> **WHAT YOU WILL DO**:
Extract all lines in the data that contain the word "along".

> **MATERIAL**:
▽
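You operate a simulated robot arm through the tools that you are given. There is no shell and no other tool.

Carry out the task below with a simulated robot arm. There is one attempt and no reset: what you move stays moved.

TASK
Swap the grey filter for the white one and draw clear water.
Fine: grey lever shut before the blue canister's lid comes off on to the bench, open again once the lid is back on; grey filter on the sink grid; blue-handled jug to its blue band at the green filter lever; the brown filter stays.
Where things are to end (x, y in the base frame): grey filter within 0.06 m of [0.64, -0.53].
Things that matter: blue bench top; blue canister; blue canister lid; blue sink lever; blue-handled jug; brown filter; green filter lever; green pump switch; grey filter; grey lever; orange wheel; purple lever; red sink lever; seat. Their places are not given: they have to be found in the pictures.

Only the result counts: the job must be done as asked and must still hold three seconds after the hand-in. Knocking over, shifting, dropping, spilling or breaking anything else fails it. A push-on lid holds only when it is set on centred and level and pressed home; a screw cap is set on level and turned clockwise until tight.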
△
▽
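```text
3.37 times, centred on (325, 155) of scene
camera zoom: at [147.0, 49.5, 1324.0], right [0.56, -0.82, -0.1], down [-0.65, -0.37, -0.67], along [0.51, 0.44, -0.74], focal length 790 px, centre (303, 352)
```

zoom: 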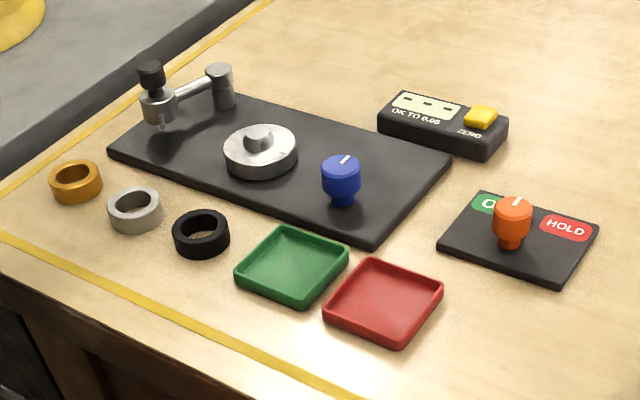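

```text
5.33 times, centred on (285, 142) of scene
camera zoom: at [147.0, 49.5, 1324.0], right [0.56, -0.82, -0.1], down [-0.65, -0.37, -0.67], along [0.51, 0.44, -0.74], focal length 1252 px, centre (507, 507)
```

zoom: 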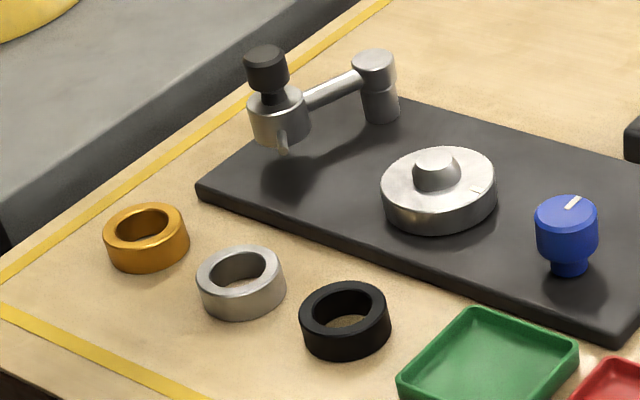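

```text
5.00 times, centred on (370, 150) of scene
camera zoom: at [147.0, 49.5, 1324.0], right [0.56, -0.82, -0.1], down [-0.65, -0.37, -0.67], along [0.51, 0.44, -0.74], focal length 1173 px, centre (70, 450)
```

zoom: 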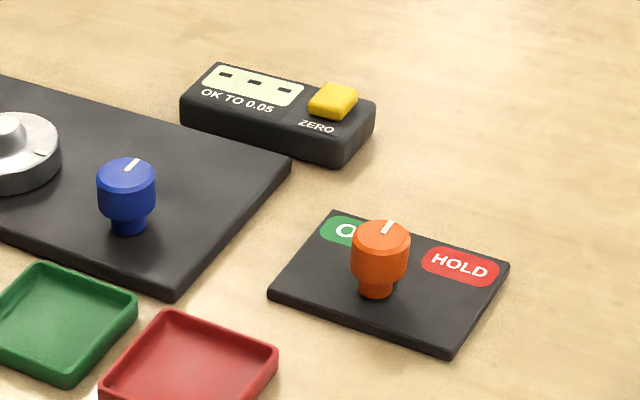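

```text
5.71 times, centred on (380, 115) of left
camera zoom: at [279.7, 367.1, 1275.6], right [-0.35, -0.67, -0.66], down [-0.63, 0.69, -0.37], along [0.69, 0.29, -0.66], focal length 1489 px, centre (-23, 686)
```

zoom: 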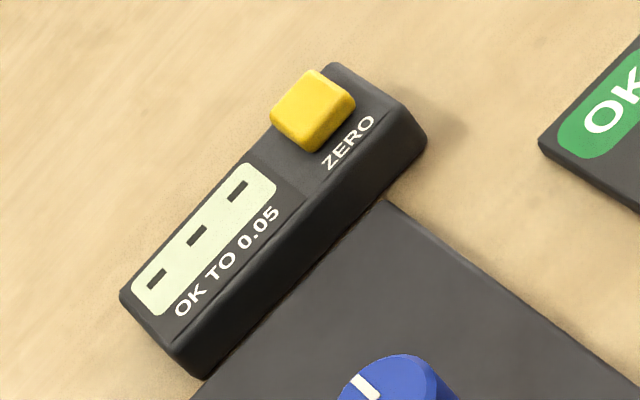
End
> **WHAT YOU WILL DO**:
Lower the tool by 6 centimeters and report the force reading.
△
> **FULL OUTPUT**:
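camera zoom: at [147.0, 49.5, 1324.0], right [0.56, -0.82, -0.1], down [-0.65, -0.37, -0.67], along [0.51, 0.44, -0.74], focal length 790 px, centre (303, 352)
camera zoom: at [147.0, 49.5, 1324.0], right [0.56, -0.82, -0.1], down [-0.65, -0.37, -0.67], along [0.51, 0.44, -0.74], focal length 1252 px, centre (507, 507)
camera zoom: at [147.0, 49.5, 1324.0], right [0.56, -0.82, -0.1], down [-0.65, -0.37, -0.67], along [0.51, 0.44, -0.74], focal length 1173 px, centre (70, 450)
camera zoom: at [279.7, 367.1, 1275.6], right [-0.35, -0.67, -0.66], down [-0.63, 0.69, -0.37], along [0.69, 0.29, -0.66], focal length 1489 px, centre (-23, 686)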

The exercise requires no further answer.